Agree with dot's post and would add that not only interpreting the data/relationships in creative or political ways but also being able to evaluate the interpretation against some set of criteria (including from the bracketed problem sets) is essential to really getting the thesis to ride the line between pure 'what if' research and realistic applicability.
I think the real trick on thesis is not necessarily the answers, but the potency of the questions you raise and the leads you unearth to answer those questions. Oh, and some answers do help. (but you know this already!) Another way to put it is maybe to address the problem sets on what you can answer vs. where you can provide leads to get answers.
Curious to see how your work unfolds.
dot, that pretty much hits the nail on the head.
Ken, nice to hear from you--that's one pretty nasty buffet restaurant you are describing there. Not likely to draw any customers, making your point very well about focusing the domain of the thesis.
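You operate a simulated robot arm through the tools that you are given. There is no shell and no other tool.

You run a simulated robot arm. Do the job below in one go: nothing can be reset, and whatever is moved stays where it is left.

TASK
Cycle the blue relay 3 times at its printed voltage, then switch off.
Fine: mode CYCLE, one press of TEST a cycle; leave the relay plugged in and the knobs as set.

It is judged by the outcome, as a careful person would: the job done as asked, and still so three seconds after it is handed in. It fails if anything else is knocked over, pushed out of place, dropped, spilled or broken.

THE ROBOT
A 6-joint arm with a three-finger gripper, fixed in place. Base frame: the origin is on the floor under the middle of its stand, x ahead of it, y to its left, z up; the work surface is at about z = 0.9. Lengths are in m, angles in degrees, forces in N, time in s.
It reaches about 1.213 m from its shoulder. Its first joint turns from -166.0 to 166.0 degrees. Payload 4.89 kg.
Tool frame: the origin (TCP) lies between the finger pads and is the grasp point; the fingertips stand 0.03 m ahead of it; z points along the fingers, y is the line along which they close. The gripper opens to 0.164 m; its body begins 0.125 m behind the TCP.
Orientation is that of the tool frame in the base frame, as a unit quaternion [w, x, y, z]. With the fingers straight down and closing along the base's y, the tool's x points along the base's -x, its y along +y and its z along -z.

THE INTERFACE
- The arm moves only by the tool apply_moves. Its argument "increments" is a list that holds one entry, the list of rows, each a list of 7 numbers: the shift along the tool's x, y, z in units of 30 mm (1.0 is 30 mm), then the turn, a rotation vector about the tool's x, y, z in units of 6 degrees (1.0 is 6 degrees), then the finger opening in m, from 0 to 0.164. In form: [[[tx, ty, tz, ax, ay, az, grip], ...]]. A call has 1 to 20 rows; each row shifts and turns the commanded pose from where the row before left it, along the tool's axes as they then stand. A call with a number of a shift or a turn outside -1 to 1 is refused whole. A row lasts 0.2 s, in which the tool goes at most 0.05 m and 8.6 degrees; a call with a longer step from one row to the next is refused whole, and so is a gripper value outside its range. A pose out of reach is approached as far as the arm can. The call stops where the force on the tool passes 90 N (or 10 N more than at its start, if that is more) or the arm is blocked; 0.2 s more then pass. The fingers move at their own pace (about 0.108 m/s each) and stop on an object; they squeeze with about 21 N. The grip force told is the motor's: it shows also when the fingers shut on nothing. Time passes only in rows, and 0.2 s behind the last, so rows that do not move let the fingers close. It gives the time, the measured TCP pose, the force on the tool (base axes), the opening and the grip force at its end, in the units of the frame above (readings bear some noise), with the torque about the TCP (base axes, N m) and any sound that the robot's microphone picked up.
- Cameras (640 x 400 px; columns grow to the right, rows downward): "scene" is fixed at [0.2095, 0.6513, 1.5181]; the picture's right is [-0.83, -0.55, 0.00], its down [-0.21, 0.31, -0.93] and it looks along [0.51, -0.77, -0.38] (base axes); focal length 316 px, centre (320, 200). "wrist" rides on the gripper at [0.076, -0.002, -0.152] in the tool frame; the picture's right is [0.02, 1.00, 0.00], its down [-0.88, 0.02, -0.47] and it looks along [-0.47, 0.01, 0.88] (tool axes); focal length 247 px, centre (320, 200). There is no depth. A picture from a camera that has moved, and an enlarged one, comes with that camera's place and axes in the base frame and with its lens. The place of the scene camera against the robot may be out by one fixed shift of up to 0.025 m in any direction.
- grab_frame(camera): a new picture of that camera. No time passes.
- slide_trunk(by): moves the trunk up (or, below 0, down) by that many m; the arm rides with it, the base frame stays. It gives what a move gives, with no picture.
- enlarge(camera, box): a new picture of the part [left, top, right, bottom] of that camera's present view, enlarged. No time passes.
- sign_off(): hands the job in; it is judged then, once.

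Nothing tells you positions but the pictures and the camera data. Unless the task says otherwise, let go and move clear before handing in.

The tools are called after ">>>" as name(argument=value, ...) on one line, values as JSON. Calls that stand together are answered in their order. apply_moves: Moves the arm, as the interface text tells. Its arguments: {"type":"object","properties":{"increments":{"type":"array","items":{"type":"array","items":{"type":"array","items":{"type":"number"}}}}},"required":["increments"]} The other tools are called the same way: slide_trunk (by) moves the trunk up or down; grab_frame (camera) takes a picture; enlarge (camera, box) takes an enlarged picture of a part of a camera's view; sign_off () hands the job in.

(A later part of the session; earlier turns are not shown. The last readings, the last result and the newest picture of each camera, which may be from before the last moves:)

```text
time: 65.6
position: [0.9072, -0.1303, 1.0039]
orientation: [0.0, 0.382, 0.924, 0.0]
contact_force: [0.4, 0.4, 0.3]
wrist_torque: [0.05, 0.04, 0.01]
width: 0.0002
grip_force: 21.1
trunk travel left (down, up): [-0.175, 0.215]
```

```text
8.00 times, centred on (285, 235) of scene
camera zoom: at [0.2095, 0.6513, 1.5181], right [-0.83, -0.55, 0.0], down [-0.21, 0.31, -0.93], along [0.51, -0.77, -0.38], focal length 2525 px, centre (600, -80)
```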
Thank you for this valuable input.
Who would be the client in this military/civilian partnership has been a bit puzzling, but fun to imagine. Is that also a way to bracket the problem set, as you say? I think it ought to be a corrupt Japanese concrete construction firm like Kajima! (After all, Japan will be paying about $6 billion for moving the marines off of Okinawa).
We'll see if they actually do move the base.. (not betting on it)
How about Morphosis' 2468 House?
metabolism certainly had issues nick. i was actually thinking about the kevin lynch inspired work by jean-paul girardo, talked about in the link by nan ellin (in book called post-modern urbanism).
landscape architecture is a great example of planning for change and maintenance.